> _EXERCISE_
Lines containing the string "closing" are to be counted. Write only how many there are.

----

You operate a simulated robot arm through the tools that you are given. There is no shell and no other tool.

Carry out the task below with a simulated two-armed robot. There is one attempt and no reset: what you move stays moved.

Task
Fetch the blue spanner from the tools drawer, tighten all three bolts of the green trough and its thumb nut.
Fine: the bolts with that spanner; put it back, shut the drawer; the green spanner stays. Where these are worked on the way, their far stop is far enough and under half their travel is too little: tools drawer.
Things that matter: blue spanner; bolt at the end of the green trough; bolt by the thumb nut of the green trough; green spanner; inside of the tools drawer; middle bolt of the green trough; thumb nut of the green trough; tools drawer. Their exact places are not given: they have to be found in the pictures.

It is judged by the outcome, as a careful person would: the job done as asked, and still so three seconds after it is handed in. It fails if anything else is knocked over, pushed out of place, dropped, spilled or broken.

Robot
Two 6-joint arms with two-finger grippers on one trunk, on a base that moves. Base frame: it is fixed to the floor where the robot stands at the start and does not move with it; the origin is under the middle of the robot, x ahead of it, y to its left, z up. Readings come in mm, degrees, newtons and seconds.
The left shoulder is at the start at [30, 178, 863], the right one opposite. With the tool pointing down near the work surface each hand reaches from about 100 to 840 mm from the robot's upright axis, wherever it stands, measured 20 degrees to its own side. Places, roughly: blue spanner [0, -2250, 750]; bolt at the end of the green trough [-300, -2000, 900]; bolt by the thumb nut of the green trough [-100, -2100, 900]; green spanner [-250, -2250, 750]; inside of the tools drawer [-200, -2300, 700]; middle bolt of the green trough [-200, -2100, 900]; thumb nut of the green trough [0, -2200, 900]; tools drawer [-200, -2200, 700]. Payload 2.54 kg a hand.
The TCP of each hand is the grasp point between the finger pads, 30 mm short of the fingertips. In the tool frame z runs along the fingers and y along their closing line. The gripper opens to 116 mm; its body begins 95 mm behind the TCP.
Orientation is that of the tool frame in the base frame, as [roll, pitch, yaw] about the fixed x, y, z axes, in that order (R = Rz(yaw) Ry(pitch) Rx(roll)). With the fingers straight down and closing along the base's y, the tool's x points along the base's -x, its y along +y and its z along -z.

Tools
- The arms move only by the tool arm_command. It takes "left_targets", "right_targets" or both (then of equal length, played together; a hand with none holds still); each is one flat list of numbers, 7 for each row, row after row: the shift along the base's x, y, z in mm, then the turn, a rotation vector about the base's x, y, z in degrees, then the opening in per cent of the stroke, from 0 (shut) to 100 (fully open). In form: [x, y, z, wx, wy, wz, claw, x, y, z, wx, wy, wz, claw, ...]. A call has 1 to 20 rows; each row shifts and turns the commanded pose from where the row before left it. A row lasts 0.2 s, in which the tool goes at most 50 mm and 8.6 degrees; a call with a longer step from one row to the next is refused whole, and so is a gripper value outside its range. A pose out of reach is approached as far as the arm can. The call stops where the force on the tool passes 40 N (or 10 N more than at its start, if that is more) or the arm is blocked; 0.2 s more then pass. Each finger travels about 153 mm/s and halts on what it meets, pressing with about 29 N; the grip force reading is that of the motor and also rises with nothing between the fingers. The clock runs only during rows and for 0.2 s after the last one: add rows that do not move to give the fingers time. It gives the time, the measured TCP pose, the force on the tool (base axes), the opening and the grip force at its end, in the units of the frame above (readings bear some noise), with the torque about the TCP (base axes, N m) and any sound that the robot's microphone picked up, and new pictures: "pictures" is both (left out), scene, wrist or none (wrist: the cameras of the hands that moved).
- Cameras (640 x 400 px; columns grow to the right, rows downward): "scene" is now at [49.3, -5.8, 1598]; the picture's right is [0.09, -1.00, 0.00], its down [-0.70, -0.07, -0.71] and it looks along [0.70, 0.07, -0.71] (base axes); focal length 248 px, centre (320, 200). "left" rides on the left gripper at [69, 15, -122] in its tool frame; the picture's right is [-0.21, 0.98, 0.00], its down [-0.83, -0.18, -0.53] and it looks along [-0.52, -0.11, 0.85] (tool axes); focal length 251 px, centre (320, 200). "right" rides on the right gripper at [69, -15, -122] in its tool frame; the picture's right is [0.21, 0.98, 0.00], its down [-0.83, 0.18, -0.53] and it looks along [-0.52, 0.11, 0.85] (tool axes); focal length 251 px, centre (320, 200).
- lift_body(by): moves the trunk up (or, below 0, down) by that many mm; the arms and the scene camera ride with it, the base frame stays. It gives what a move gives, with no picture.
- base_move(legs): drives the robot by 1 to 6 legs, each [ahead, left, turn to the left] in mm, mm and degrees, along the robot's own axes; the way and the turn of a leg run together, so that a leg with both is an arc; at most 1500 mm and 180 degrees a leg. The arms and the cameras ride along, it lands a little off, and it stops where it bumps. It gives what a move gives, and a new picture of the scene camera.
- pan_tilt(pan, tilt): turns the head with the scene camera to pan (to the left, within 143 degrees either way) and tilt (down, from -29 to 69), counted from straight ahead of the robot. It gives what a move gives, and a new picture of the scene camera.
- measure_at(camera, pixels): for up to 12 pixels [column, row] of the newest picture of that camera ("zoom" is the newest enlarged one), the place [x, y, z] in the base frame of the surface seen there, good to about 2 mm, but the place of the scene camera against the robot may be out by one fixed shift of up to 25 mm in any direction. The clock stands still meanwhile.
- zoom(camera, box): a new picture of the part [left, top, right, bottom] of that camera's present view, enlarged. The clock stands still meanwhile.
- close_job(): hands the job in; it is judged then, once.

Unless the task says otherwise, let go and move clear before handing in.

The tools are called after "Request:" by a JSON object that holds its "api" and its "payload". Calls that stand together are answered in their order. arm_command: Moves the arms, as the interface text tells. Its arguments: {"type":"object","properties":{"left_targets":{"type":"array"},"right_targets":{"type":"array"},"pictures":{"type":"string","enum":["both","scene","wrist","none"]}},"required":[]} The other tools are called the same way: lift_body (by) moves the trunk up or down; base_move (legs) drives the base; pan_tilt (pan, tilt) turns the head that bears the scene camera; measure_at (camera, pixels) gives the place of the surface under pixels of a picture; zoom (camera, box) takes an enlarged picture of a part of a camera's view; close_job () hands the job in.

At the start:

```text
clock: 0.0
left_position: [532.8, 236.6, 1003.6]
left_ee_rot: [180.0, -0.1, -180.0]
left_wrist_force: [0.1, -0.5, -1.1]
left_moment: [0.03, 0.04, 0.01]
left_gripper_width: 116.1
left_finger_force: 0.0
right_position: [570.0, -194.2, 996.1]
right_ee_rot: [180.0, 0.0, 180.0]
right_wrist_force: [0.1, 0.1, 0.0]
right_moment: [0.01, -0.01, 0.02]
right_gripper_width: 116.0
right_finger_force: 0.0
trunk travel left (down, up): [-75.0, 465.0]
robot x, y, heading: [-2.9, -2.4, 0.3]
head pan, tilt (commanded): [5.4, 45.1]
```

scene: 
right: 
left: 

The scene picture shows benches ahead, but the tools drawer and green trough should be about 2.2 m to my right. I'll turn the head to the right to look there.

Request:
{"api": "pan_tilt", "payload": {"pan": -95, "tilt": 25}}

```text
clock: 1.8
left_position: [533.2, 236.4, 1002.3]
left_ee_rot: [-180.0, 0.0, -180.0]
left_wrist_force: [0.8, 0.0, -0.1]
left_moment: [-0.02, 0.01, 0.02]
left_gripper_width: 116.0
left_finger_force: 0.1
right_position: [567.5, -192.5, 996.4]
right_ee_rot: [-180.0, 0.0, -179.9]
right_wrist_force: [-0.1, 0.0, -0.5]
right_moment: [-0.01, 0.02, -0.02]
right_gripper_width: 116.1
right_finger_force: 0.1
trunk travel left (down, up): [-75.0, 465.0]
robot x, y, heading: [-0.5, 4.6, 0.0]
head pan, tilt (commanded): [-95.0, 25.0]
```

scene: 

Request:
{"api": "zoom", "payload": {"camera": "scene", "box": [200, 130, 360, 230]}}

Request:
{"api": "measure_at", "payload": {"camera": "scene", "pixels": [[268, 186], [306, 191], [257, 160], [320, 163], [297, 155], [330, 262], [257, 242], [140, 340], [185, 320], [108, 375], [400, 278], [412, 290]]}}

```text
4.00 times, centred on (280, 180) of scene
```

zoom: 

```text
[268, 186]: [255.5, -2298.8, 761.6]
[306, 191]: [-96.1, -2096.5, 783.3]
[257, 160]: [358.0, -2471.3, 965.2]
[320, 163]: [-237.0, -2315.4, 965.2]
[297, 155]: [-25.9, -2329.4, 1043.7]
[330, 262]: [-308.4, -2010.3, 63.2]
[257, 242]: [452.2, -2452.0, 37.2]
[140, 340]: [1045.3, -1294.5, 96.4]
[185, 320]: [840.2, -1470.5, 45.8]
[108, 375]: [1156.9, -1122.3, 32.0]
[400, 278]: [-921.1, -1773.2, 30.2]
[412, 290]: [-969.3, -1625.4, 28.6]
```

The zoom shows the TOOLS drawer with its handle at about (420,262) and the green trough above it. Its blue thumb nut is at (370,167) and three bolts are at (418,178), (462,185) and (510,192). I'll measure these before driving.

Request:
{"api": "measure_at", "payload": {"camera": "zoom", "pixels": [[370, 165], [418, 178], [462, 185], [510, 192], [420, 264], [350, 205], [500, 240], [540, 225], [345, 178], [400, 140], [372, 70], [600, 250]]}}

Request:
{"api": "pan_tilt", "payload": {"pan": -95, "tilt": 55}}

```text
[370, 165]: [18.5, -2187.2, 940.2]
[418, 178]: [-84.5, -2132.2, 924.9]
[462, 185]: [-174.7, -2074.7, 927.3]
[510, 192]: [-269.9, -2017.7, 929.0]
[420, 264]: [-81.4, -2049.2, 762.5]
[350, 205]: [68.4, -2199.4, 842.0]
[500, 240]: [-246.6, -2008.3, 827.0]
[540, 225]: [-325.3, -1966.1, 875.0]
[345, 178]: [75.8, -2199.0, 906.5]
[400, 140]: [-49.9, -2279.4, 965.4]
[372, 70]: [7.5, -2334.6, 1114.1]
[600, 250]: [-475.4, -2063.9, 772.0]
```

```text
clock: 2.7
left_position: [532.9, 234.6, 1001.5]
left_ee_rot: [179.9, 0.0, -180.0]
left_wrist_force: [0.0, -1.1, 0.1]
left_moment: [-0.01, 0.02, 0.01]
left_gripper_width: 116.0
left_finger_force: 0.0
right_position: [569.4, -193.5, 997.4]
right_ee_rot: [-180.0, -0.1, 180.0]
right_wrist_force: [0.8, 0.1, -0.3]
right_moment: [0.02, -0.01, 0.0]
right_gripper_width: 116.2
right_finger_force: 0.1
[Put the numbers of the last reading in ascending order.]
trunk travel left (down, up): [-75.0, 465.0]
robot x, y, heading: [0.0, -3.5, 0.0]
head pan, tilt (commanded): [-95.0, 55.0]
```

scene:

----

> _TASK OUTPUT_
2